── Document

But the right to take advantage of a statute has been held to be
not an accrued right. The matter has been discussed in detail in M. Varadaraja
Pillai Vs. Salem Municipal Council by the Madras High Court after referring to
Abbot Vs. Minister for Lands and the subsequent decisions. By Section 3, which
was in pari materia with Section 9 of the Amending Act of 1960, the legislature had
intended that pending proceedings should be affected. Even otherwise, once the
applicability of the Act itself is withdrawn, no relief can be granted to a person who
could have been or who was earlier a beneficiary under that enactment, after
such
withdrawal. Here, the Section provides that even if some steps have been taken
pursuant to the claim by the tenant under Section 9 of the Parent Act,the proceeding
cannot be continued in view of the exemption enacted in favour of the institutions.
But the legislature has taken care to save the concluded transactions by providing
that nothing contained in the Section shall be deemed to invalidate any suit or
proceeding in which a decree or order passed has been executed or satisfied in full
before the said date.
Reading Section 3 of the Amending Act 2 of 1966, it could not be said that it is a
legislative intervention with a judicial decision. The proviso has saved concluded
transactions based on judicial adjudications. All that Section 3 does is to make it
explicit that the amendment is intended to apply to pending proceedings. In the
context of Section 6 of the General Clauses Act, unless it is shown that any right has
accrued to the claimant under Section 6 of the General Clauses Act, such a provision
making it clear that the Act could not be applied any more to pending proceedings is
not in any way invalid or incompetent. Unless the proceedings have concluded and
the rights of the
landlord has passed to the tenant, no right accrues to the tenant. He is only in the
process of acquiring a right, the process having been set in motion at his instance.

────
── Given material

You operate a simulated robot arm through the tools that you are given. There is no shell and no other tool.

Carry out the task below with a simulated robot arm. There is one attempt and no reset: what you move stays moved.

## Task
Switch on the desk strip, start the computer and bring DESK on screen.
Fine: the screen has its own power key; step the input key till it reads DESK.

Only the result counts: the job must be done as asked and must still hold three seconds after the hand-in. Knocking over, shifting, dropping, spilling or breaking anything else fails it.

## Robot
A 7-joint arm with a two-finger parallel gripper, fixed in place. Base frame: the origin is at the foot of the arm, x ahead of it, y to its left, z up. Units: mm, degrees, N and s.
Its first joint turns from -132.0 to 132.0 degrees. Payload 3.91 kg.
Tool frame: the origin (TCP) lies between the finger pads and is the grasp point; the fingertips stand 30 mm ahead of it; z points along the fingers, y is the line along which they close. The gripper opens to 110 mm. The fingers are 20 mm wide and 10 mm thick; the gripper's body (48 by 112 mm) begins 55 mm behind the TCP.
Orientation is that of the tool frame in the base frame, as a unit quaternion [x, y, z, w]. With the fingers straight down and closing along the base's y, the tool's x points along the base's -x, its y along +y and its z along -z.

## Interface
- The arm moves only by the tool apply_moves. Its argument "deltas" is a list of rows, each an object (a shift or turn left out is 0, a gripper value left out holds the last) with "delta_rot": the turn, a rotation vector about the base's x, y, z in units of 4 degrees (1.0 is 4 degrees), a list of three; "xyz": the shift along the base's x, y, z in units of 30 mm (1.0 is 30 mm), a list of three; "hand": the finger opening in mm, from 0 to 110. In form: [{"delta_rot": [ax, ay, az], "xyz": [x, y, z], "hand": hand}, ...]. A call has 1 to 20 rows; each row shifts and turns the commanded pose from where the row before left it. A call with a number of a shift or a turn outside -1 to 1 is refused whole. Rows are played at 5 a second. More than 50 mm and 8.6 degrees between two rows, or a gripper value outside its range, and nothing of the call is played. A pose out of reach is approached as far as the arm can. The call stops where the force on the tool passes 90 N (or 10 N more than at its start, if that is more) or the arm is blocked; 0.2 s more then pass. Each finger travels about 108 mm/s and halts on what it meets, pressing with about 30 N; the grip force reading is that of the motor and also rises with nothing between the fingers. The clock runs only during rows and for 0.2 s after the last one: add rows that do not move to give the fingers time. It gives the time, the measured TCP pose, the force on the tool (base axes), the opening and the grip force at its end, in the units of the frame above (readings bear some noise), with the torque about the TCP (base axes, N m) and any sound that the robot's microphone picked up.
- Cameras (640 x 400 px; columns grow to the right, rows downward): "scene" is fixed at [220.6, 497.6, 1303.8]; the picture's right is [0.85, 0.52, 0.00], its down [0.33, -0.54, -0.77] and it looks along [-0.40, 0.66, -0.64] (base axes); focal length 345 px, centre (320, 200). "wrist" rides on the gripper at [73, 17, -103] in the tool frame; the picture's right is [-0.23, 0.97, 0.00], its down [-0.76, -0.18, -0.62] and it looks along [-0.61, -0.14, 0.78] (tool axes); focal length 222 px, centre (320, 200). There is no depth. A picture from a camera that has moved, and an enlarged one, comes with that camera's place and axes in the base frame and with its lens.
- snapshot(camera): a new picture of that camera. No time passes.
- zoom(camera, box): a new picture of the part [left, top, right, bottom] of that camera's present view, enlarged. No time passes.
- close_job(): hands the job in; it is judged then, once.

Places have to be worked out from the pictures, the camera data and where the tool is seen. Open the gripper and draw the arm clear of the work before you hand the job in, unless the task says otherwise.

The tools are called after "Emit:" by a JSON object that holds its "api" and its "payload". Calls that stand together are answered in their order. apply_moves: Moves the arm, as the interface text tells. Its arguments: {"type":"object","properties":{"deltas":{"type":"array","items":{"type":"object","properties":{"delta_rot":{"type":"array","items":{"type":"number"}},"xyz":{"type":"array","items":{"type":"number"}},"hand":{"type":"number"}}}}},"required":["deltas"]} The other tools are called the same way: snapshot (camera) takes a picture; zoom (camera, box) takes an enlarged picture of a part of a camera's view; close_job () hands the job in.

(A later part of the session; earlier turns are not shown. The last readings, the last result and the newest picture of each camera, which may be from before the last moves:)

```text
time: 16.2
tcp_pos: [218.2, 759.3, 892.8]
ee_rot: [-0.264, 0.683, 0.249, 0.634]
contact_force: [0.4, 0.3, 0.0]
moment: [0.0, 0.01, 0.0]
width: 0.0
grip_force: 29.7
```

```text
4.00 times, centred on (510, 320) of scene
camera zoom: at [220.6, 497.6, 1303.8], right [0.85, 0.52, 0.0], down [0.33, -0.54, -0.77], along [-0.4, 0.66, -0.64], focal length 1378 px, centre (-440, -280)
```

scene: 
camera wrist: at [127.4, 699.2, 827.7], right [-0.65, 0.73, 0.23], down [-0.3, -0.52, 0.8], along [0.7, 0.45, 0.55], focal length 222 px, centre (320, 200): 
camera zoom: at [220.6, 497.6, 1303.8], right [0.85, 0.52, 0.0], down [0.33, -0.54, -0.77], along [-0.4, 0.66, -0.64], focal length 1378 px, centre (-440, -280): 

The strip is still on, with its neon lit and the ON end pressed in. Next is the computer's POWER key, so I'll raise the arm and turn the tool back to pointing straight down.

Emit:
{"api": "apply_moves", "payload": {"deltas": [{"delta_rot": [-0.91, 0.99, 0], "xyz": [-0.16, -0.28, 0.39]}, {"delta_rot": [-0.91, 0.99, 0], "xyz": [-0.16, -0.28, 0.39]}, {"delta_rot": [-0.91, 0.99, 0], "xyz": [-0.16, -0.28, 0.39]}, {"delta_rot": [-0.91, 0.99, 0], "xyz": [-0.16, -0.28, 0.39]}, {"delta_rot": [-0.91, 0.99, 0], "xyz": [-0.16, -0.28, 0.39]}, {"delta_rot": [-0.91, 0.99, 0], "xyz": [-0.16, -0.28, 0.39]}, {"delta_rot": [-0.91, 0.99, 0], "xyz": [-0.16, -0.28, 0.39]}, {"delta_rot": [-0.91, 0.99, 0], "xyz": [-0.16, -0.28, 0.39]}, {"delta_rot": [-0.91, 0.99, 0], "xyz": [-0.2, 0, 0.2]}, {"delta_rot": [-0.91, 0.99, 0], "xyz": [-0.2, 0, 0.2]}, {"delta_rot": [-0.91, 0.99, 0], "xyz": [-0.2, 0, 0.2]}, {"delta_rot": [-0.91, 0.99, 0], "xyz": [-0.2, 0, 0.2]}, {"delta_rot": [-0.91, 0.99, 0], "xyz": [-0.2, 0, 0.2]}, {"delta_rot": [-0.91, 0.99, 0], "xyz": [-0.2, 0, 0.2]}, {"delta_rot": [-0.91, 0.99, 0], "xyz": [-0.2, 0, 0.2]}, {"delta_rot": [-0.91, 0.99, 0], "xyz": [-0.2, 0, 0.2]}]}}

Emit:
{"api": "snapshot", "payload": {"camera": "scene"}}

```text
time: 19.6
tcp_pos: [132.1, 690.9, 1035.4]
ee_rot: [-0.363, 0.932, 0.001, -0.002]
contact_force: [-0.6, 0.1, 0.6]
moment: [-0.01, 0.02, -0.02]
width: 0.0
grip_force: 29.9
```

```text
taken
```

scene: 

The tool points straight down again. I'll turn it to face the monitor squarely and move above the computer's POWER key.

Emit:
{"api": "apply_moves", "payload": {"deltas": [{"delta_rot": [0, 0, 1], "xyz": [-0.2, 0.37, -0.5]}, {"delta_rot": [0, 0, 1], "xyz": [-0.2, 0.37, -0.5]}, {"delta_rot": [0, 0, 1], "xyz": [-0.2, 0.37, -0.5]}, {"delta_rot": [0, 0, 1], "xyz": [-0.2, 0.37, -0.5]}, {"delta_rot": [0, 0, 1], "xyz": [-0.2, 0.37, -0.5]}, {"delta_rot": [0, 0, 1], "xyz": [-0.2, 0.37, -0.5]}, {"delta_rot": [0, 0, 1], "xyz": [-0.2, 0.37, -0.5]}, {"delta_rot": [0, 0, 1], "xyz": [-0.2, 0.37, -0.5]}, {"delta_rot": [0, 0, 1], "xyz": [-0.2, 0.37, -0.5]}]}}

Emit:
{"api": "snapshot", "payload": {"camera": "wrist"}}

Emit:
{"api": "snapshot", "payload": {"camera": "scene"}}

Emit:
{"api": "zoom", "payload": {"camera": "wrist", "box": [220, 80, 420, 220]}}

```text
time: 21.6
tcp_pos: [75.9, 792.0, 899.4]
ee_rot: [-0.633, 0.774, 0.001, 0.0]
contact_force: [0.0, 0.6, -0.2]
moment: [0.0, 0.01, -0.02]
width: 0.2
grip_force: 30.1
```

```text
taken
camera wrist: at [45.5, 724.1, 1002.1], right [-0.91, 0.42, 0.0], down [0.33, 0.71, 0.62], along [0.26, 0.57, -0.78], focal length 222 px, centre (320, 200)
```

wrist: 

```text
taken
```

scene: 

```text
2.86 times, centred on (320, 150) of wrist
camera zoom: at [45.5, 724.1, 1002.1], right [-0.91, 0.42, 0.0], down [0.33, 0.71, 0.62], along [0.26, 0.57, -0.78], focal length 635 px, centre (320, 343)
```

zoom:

────

Required tasks:
**A.** Transcribe the document beginning at "Reading Section 3". Stop after "at his instance.".
**B.** Supply the part of the document that comes after its last sentence.

Outputs for the tasks:
**A.**
Reading Section 3 of the Amending Act 2 of 1966, it could not be said that it is a
legislative intervention with a judicial decision. The proviso has saved concluded
transactions based on judicial adjudications. All that Section 3 does is to make it
explicit that the amendment is intended to apply to pending proceedings. In the
context of Section 6 of the General Clauses Act, unless it is shown that any right has
accrued to the claimant under Section 6 of the General Clauses Act, such a provision
making it clear that the Act could not be applied any more to pending proceedings is
not in any way invalid or incompetent. Unless the proceedings have concluded and
the rights of the
landlord has passed to the tenant, no right accrues to the tenant. He is only in the
process of acquiring a right, the process having been set in motion at his instance.

**B.**
When pending proceedings are affected by an amendment, it is open to the
legislature to provide that the said process cannot continue. That alone has been
done by Section 3 of the Amending Act of 1996. As far as concluded judicial
proceedings are concerned and cases where orders for possession have been
executed or decrees satisfied in full before the date of the amendment, they have
been saved by the proviso thereby ensuring that there was no interference by the
legislature with judicial proceedings which had reached a conclusion, even though
that judicial proceeding related to a religious or charitable institution exempted by
the amendment from the purview of the Parent Act. We are, therefore, not in a
position to find any merit in challenge to Section 3 of the amending Act.”
Mr.A.T.M.Rangaramanujam, learned senior counsel appearing on behalf of the
appellant-tenant submits that the super structure made by the appellant on the disputed land
should be allowed to be removed. On perusal of the orders passed by the Courts below, it appears
that such order for removal of super structure has already been granted and no further direction
need to be given.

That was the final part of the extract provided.